In the forest plot each bar is a 95% bootstrap interval on G-squared; the dashed line is the chi-square critical value. A bar entirely to the right is reproducibly informative; a bar straddling the line is not safe to claim.
Fit one tree per group in a single call with
group =, then test where the groups diverge with a
permutation null.
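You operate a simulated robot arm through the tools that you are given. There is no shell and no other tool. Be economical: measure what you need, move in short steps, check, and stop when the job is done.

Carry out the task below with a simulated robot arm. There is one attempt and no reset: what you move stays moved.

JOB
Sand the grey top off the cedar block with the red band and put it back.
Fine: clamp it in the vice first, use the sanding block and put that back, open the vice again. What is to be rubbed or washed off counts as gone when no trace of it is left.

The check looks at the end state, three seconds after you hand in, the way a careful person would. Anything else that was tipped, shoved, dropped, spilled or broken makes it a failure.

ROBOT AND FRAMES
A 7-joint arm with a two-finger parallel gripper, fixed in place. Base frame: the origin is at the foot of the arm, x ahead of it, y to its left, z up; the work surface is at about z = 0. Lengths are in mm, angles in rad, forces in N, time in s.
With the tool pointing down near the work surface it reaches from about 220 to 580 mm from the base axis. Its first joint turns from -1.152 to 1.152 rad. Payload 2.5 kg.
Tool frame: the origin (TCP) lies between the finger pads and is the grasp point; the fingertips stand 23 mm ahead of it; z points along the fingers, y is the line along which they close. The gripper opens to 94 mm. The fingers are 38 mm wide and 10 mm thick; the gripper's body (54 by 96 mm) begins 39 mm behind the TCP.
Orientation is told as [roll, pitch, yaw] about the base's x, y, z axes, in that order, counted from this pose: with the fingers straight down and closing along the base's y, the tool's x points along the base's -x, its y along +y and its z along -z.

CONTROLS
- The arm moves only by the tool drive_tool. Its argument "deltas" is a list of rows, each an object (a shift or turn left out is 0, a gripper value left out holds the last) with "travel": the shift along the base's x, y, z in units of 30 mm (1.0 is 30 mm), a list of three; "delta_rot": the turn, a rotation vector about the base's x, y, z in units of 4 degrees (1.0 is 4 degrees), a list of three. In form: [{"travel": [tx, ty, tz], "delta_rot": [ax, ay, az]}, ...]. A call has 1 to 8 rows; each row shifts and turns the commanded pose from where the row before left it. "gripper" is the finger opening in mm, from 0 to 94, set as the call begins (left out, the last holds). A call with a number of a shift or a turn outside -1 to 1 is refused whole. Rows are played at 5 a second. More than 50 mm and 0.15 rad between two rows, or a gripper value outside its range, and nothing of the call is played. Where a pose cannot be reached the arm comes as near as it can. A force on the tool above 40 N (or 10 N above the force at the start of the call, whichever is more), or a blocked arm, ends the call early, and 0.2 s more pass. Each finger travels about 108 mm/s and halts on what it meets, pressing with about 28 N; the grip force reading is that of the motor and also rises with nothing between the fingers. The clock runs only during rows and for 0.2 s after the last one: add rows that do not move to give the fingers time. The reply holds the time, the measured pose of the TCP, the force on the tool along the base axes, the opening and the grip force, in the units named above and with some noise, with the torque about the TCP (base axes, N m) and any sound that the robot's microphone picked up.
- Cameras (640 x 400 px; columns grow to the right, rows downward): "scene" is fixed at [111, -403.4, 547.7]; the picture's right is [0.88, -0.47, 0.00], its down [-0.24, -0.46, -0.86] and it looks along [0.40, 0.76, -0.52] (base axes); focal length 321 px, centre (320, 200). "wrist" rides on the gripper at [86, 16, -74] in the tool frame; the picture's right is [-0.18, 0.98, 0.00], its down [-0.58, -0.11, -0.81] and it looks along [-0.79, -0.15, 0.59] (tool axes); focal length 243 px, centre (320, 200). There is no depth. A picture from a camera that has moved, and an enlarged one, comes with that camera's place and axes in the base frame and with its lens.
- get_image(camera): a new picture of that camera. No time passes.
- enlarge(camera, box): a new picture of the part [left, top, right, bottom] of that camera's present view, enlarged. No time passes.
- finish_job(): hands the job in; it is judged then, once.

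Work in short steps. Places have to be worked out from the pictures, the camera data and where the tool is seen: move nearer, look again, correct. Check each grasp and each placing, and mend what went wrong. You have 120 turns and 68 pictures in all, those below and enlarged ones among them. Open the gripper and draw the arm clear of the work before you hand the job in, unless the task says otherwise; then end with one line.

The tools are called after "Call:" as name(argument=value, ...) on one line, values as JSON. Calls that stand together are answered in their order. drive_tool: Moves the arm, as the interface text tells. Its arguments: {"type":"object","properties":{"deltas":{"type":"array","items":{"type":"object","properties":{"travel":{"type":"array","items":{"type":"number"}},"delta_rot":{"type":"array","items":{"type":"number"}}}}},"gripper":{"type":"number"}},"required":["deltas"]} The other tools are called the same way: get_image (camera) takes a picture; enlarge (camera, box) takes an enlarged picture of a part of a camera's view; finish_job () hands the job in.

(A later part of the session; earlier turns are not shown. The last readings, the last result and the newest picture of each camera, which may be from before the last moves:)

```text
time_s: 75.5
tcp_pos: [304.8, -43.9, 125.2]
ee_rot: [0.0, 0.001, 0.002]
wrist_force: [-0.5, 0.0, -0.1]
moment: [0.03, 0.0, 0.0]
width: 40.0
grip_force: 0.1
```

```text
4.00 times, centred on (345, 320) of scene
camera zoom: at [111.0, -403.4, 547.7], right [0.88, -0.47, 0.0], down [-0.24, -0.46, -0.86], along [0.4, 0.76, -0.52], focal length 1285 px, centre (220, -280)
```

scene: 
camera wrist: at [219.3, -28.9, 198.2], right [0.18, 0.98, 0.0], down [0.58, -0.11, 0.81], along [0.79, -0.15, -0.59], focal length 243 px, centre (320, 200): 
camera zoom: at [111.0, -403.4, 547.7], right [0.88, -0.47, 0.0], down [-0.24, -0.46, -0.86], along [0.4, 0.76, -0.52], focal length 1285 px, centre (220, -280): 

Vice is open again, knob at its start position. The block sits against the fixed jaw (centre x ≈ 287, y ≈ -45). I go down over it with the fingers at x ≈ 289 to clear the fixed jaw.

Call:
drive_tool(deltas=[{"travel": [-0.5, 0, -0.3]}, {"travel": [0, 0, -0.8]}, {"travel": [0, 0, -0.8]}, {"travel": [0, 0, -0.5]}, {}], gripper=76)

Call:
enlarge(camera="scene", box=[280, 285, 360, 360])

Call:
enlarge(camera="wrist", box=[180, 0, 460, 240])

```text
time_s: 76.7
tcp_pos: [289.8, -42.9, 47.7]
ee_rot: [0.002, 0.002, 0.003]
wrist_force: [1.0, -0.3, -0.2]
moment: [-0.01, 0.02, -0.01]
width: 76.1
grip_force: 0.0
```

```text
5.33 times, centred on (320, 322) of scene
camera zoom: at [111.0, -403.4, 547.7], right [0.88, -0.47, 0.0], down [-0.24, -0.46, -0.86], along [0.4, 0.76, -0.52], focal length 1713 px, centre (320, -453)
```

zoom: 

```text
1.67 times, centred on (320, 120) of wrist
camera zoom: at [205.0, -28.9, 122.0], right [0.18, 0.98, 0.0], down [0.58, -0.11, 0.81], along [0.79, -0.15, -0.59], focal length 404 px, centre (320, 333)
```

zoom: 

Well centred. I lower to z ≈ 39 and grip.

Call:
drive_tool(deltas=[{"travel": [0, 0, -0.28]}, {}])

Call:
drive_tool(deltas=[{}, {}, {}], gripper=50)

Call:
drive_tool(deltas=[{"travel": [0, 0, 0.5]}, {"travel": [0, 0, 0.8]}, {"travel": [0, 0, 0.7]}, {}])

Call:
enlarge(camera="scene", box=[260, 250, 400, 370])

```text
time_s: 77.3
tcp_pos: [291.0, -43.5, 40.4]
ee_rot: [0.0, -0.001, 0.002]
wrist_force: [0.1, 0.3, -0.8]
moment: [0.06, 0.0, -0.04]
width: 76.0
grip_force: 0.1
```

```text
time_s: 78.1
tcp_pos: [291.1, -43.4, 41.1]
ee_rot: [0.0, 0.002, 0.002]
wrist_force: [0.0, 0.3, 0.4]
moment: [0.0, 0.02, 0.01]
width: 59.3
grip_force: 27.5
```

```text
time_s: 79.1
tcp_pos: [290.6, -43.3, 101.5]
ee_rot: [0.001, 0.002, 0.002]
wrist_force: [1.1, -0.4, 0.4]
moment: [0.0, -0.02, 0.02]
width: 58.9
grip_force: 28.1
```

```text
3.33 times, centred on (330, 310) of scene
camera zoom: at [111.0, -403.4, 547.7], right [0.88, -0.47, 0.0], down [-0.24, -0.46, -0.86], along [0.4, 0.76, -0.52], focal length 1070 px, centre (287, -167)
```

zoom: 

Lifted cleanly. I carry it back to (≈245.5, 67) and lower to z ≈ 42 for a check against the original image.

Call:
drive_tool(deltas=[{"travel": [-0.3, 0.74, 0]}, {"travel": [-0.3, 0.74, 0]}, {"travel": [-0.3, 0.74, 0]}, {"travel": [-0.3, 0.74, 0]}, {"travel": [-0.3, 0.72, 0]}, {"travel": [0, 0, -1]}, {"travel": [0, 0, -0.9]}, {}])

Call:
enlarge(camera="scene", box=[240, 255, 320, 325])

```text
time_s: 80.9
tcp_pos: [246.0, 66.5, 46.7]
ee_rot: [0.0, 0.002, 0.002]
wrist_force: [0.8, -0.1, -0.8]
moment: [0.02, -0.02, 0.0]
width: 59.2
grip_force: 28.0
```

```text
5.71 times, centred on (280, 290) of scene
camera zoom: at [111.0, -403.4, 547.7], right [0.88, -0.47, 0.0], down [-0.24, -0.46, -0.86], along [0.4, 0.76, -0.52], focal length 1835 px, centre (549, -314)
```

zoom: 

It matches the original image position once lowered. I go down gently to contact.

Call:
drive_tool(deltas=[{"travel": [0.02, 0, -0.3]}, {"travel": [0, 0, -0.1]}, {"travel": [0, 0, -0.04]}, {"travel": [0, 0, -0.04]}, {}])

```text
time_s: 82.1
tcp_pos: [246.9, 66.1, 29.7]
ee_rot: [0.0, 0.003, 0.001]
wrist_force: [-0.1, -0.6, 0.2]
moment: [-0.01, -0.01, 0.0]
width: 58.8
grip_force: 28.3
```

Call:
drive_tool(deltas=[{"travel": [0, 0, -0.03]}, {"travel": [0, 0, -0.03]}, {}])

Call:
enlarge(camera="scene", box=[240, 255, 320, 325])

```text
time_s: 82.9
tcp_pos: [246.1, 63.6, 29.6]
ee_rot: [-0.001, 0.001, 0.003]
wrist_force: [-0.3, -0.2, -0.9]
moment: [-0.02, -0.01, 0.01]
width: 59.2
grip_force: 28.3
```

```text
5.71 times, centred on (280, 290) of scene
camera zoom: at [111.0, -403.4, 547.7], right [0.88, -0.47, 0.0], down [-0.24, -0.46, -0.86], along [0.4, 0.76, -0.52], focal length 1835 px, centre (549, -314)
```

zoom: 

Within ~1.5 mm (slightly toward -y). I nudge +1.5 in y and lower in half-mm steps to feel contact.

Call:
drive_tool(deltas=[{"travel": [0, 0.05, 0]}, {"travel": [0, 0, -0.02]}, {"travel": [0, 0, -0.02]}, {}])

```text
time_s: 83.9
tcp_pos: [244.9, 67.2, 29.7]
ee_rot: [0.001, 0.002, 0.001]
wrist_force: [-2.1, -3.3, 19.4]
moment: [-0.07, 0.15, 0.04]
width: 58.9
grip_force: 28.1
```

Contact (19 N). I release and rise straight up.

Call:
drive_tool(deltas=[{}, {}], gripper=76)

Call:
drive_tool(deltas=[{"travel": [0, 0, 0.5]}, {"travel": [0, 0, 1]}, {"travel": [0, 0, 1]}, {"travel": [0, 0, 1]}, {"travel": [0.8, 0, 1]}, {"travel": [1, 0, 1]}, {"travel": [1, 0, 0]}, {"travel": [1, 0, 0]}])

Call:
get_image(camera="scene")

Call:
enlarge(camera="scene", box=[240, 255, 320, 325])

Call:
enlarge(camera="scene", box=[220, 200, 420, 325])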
The grouping variable is an external student
attribute (Achiever), not derived from the actions
themselves – otherwise the comparison would be circular.
grp <- context_tree(group_regulation_long,
actor = "Actor", time = "Time", action = "Action",
group = "Achiever", max_depth = 2L, min_count = 10L)
cmp <- compare_groups(grp, iter = 199L, seed = 1L)
cmp$omnibus
#> axis statistic value p_value
#> 1 behavioral count-weighted JSD (bits) 1772.142 0.005
#> 2 usage sum G^2 1356.465 0.005The omnibus table reports two axes. behavioral is
the count-weighted Jensen-Shannon divergence (bits) between the groups’
next-action distributions, summed over shared contexts – “given the same
history, do the groups do different things next?”.
usage is the summed G-squared homogeneity statistic –
“do they reach the same contexts at the same rates?”. Each
p_value comes from permuting the group labels.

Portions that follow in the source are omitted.